### GIVEN EXERCISE 1
Retype the document section from its first word to its last.
======== DOCUMENT SECTION ========
History and Theory 51, no. 1 (February 2012), 123-142

John Searle’s most recent effort to account for human social institutions claims to provide a synthesis of the explanatory and the normative while simultaneously dismissing as confused and wrongheaded theorists who held otherwise. Searle, although doubtless alert to the usual considerations for separating the normative and the explanatory projects, announces at the outset that he conceives of matters quite differently. Searle’s reason for reconceiving the field rests on his claim that both ends can be achieved by a single “underlying principle of social ontology” (7). This principle, he maintains, proves basic both to any explanation of how the social arises and sustains itself as well as to all justifications of core common norms, for example, human rights. His approach transforms what previously appeared to be ontological/explanatory questions (and so prima facie empirical/causal matters) completely into semantic/conceptual issues. By situating language as constitutive of the social, and intentionality as a necessary conceptual precursor to language, Searle claims to join by semantic necessity philosophical projects that the philosophical tradition that he rejects held distinct. Searle’s notion of the social comes for free once one has language as a conventional cloak for prelinguistic, semantically well-formed intentional contents, individual and collective. But upon examination, Searle’s key argument for displacement of the tradition depends upon the viability of his linguistic mechanism, and that in turn requires prelinguistic necessity for all forms of intentionality. But he can produce no compelling connection, conceptual or empirical, to establish the role that collective intentionality supposedly must play.
======== COLLECTED MATERIAL ========
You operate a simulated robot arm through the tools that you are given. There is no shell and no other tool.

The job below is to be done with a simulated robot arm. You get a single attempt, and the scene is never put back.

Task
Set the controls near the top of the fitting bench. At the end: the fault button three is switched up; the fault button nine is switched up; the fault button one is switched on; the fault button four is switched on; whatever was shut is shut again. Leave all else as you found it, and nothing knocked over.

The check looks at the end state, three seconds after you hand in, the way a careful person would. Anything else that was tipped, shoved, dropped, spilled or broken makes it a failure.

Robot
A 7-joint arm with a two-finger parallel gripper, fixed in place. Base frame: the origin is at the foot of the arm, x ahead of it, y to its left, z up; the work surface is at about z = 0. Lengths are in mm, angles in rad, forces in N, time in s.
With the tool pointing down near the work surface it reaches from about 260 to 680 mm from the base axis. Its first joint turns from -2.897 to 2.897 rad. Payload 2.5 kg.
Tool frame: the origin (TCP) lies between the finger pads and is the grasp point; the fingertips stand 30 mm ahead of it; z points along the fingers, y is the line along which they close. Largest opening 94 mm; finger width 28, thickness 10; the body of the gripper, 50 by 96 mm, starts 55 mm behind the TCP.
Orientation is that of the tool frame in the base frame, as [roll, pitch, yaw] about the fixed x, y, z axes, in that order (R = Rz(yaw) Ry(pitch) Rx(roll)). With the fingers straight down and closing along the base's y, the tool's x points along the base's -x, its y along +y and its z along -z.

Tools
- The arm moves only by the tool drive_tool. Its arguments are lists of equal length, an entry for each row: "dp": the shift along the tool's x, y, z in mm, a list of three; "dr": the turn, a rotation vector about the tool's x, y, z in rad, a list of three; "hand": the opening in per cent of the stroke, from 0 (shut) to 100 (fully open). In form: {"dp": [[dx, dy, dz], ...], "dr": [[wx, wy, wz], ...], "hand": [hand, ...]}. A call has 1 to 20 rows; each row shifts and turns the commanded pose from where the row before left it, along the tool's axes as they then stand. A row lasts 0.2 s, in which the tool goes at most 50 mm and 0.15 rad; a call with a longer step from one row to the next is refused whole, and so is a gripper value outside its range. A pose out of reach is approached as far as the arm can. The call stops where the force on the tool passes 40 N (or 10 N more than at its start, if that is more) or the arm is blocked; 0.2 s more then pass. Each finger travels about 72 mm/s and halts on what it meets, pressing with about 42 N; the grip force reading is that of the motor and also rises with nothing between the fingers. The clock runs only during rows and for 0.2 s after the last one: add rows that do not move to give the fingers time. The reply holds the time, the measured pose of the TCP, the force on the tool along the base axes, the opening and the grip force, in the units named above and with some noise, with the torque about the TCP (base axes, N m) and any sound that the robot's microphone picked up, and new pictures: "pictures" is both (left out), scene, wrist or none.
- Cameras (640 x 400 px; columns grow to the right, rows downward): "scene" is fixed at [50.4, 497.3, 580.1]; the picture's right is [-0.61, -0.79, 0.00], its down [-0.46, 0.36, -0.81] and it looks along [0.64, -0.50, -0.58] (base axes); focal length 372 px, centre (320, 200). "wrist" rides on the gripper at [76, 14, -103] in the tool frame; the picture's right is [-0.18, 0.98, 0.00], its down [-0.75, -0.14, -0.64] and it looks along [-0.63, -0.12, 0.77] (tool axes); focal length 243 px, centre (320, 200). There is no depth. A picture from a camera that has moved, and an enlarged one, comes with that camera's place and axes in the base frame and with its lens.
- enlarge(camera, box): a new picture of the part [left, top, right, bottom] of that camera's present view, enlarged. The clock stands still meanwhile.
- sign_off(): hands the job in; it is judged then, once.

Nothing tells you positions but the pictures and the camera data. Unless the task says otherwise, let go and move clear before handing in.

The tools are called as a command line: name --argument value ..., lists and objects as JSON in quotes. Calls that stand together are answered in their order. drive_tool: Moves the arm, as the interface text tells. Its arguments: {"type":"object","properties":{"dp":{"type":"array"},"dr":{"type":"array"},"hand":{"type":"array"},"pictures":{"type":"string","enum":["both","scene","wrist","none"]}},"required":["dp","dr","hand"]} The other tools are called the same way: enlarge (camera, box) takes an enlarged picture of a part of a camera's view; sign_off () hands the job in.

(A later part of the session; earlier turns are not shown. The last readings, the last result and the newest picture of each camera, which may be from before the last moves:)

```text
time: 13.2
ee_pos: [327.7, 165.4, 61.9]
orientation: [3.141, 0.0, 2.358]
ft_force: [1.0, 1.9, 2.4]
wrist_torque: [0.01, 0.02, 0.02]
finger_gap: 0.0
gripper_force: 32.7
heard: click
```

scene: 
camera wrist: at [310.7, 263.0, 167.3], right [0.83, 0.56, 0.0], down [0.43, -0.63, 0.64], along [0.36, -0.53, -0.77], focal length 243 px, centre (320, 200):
========
### GIVEN EXERCISE 2
Extract from the listing above the lines between the line containing "A 7-joint arm" and the line containing "With the tool", keeping both of those lines. Output nothing else.

### FULL OUTPUT 1
History and Theory 51, no. 1 (February 2012), 123-142

John Searle’s most recent effort to account for human social institutions claims to provide a synthesis of the explanatory and the normative while simultaneously dismissing as confused and wrongheaded theorists who held otherwise. Searle, although doubtless alert to the usual considerations for separating the normative and the explanatory projects, announces at the outset that he conceives of matters quite differently. Searle’s reason for reconceiving the field rests on his claim that both ends can be achieved by a single “underlying principle of social ontology” (7). This principle, he maintains, proves basic both to any explanation of how the social arises and sustains itself as well as to all justifications of core common norms, for example, human rights. His approach transforms what previously appeared to be ontological/explanatory questions (and so prima facie empirical/causal matters) completely into semantic/conceptual issues. By situating language as constitutive of the social, and intentionality as a necessary conceptual precursor to language, Searle claims to join by semantic necessity philosophical projects that the philosophical tradition that he rejects held distinct. Searle’s notion of the social comes for free once one has language as a conventional cloak for prelinguistic, semantically well-formed intentional contents, individual and collective. But upon examination, Searle’s key argument for displacement of the tradition depends upon the viability of his linguistic mechanism, and that in turn requires prelinguistic necessity for all forms of intentionality. But he can produce no compelling connection, conceptual or empirical, to establish the role that collective intentionality supposedly must play.

### FULL OUTPUT 2
A 7-joint arm with a two-finger parallel gripper, fixed in place. Base frame: the origin is at the foot of the arm, x ahead of it, y to its left, z up; the work surface is at about z = 0. Lengths are in mm, angles in rad, forces in N, time in s.
With the tool pointing down near the work surface it reaches from about 260 to 680 mm from the base axis. Its first joint turns from -2.897 to 2.897 rad. Payload 2.5 kg.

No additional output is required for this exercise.